Much of this was driven by the demand for funds from non-banks frozen out by stricter US lending standards, though some undoubtedly indirectly helped provide the cash for repos with Caribbean hedge funds - US claims on Cayman
went up $9.5 billion or 140% annualized simultaneously.

However ineffective ZIRP has been at stimulating the Japanese economy, the BoJ has certainly helped provide parachutes for the US as it deals with its very own asset bust. So what happens now if Koizumi forces banks to
accelerate bad loan write-offs? Write-offs imply either a smaller rate of capital increase (fewer retained earnings) or an actual reduction in equity. The first means fewer new loans, the second implies smaller balance sheets are required above and beyond the number of loans directly removed. This means that resources will be much more focused on core activities.

In their desire for assistance with the unwind of cross-shareholdings and bolstered by their potential need for the injection of public funds, we would suggest that the moral impetus, if not the commercial one, will be for the surviving Japanese banks to concentrate on the home market. The BoJ might even tie any reserve additions it undertakes in a crisis to an increase in domestic, rather than international assets.
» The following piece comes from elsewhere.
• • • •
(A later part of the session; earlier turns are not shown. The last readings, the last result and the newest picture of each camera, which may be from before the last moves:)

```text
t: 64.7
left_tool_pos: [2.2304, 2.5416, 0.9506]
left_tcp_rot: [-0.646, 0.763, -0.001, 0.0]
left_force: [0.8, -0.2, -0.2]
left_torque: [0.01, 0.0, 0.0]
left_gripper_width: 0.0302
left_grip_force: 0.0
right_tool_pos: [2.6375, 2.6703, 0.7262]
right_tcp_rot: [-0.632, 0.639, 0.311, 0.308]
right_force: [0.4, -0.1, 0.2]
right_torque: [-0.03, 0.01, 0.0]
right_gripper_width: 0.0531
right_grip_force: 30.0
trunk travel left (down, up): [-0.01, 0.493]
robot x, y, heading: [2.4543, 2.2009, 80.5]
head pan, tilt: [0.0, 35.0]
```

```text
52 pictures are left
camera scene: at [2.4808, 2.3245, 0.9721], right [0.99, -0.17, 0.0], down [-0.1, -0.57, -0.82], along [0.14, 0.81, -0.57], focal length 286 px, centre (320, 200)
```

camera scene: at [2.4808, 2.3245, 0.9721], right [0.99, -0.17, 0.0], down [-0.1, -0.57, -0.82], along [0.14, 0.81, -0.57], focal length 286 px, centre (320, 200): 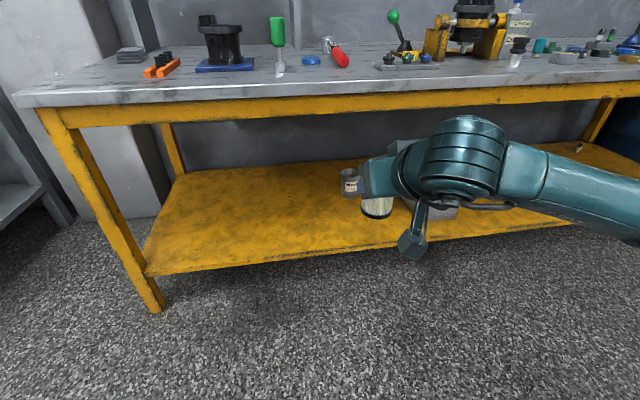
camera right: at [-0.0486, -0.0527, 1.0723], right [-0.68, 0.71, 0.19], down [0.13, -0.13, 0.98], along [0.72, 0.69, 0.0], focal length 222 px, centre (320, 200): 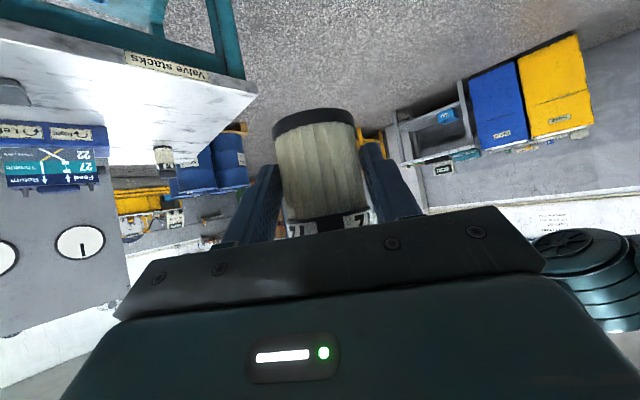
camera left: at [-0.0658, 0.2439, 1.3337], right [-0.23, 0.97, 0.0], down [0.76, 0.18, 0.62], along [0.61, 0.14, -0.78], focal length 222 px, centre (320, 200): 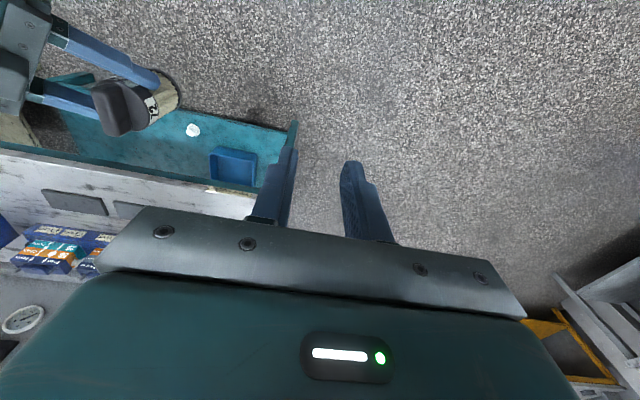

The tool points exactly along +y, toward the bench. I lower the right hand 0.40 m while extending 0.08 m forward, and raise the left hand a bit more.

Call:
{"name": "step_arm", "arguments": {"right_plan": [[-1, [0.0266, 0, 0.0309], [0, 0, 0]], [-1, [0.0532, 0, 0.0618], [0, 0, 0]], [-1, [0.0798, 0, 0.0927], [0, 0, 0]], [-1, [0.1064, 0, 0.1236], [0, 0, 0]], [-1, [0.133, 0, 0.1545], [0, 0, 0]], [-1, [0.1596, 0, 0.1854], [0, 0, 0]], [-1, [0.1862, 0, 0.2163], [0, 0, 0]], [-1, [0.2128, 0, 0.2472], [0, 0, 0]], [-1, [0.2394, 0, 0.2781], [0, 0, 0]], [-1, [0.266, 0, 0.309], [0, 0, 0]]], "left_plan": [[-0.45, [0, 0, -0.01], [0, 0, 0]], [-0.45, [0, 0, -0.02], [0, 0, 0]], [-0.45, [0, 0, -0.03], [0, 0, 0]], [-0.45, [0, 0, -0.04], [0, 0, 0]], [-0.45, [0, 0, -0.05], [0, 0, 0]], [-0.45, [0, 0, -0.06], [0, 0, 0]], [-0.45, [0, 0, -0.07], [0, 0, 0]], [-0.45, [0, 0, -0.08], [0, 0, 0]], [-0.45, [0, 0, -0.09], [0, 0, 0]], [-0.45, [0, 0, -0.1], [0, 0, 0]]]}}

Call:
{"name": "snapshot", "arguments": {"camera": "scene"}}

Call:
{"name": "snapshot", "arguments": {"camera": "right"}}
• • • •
Imagine if hedge funds had a chunk of their liquidity withdrawn as a result of this contraction and when they came to liquidate their own holdings, they found that the dearth of Japanese-sourced liquidity in the domestic
market was tightening the squeeze on the very highly-specialized assets which they wanted to unload.

Imagine if this then led to bigger, Amex-style mark-to-market losses for US lenders and so on round to another wave of credit tightenings? Moreover, consider that Japan will want to ease its inevitable labour market adjustments, while keeping its budget from deteriorating further, as
promised. Might it look to that great, inert stockpile of $362 billion (Y45 trillion) in forex reserves? It would surely be tempting to use it to boost its own financial system rather than continuing to help the GSE's reap
monopolist profits in the US, wouldn't it ? The problem with Japan, some superior US & UK analysts have sneered, is that it doesn't have a single functional bank. Be that as it may, even in their dysfunction they have been helping to hide a multitude of very deep pitfalls in the US and UK
financial landscape. That camouflage may be about to be torn away.

Finally, for those of you who believe the 'no contagion line' on Latam, just imagine what happens to the now legally-liable brokers, who have stuffed Japanese retail buyers with the reams of EM and lower-quality Samurai bonds issued of late, when Argentina eventually goes bust.

Wonder if the hedge funds own any of these, too?